Creating your first vault opens with a short safety briefing, then runs a four-step wizard: set a master password, save your recovery phrase, confirm a few of its words, and note your account number. At the end Myne opens the vault straight into a seeded welcome note. The whole thing takes a couple of minutes, but one decision in it is permanent, so read the briefing and the password step before you rush through them.
Before you begin: the safety briefing
The first time you create a vault, Myne opens with a short briefing — three plain facts about how your vault is protected, so nothing about the recovery model surprises you later:
- Your password unlocks your vault, and Myne does not store it. There is no copy on any server to reset it from.
- Your recovery phrase is your only backup. It is the one way back in if you forget the password. If you lose both your password and recovery phrase, your notes are unrecoverable. We cannot help.
- There is no email recovery, and there never will be. Myne never asks for your email, so there is no reset link.
Each fact has a Why? you can expand for the reasoning, and its own acknowledgement checkbox. Continue to vault creation stays disabled until all three are ticked; Back returns to the Welcome screen without creating anything. The briefing is shown only the first time, on this create flow — when you later create an additional vault from the picker, Myne goes straight to the password step.
Step 1: Set a master password
Choose a password that protects this vault. Myne enforces a floor: at least 12 characters, and a strength the meter accepts. There is no email, no security question, and no reset link behind it. The password is one of the two things that can open the vault.
After you continue, Myne pauses for about a second. That pause is the key derivation: Myne deliberately makes turning your password into a key slow, so that guessing passwords is expensive for anyone who copies your files.
This is the decision to understand. Your vault has two credentials: this password and the recovery phrase you are about to see. Either one alone unlocks the vault. But if you lose both, the data is permanently unrecoverable. No support channel, no email, and no server can recover it or provide a partial way back; Myne never holds a copy of your keys. Save both before you go on.
Step 2: Save your recovery phrase
Myne shows you a 24-word recovery phrase. This is your second credential, an independent way to unlock the vault if you forget the password. Write it down now. The phrase screen, its protective behaviours, and where to keep the words are covered in full in Your recovery phrase.
Step 3: Confirm a few words
To check that you actually recorded the phrase, Myne asks you to type back four of your 24 words. This catches the most common mistake: writing down only the first few lines. The full explanation of which words it asks for, and why, is in Your recovery phrase.
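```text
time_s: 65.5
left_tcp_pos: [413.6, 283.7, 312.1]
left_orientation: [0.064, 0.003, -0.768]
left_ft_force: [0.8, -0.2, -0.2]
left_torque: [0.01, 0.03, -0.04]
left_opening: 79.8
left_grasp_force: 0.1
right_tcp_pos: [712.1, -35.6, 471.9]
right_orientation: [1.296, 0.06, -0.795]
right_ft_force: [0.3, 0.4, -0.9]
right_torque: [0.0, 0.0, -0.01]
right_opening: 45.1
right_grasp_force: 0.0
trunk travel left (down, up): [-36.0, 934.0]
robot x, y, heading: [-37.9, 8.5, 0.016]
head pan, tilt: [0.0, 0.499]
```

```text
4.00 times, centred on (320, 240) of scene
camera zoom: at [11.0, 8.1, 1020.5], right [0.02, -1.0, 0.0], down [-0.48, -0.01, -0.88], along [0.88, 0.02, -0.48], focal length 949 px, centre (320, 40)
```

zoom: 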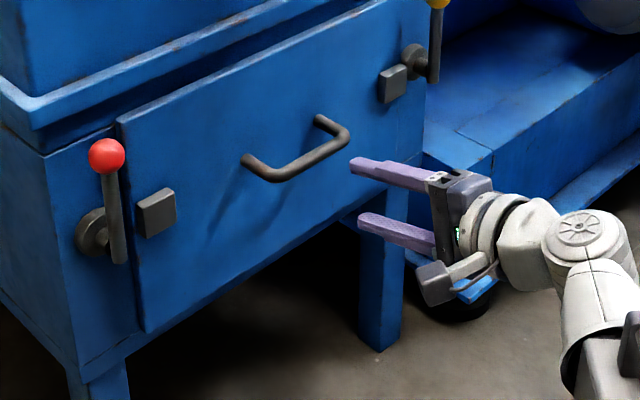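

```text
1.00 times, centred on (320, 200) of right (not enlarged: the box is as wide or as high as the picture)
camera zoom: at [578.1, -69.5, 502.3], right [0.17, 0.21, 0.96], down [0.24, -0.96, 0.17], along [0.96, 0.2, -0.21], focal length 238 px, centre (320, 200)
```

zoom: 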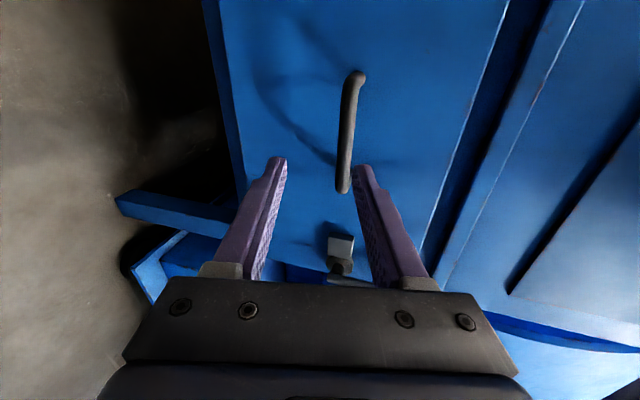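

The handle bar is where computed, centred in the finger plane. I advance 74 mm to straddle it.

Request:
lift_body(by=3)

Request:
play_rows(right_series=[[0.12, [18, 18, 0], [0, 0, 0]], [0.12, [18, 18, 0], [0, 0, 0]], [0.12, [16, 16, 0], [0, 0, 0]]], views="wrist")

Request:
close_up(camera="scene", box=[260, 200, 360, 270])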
Step 4: Your account number
Last, Myne shows your account number. It is an identifier, not a key: knowing it grants no access to your notes, since only your password or recovery phrase can open the vault. It displays as MY- followed by five groups of four characters (for example, MY-XXXX-XXXX-XXXX-XXXX-XXXX), and it is shown only once, here at creation. Settings does not display it again. Save it now, alongside your phrase.
Your vault is ready
When the wizard finishes you see Your vault is ready. and a Done button that takes you straight into the editor, with no second password prompt; the Unlock screen first appears the next time you launch Myne. Rather than an empty editor, your new vault opens on a seeded Welcome to Myne note — an ordinary note you can edit, rename, or delete like any other. Two more things on that screen:
- Show vault folder opens the directory on disk where Myne keeps this vault’s encrypted files.
- Back up this vault now writes an encrypted backup you can keep elsewhere. It is worth taking. How backups work and the habit worth building are in Back up your vault.
Limits
The wizard’s protection is only as strong as the password and phrase you choose and keep. Myne enforces a password floor and shows the phrase once, but it cannot recover either for you, and it cannot stop someone who has written your phrase where others can read it. Treat both like keys to a safe.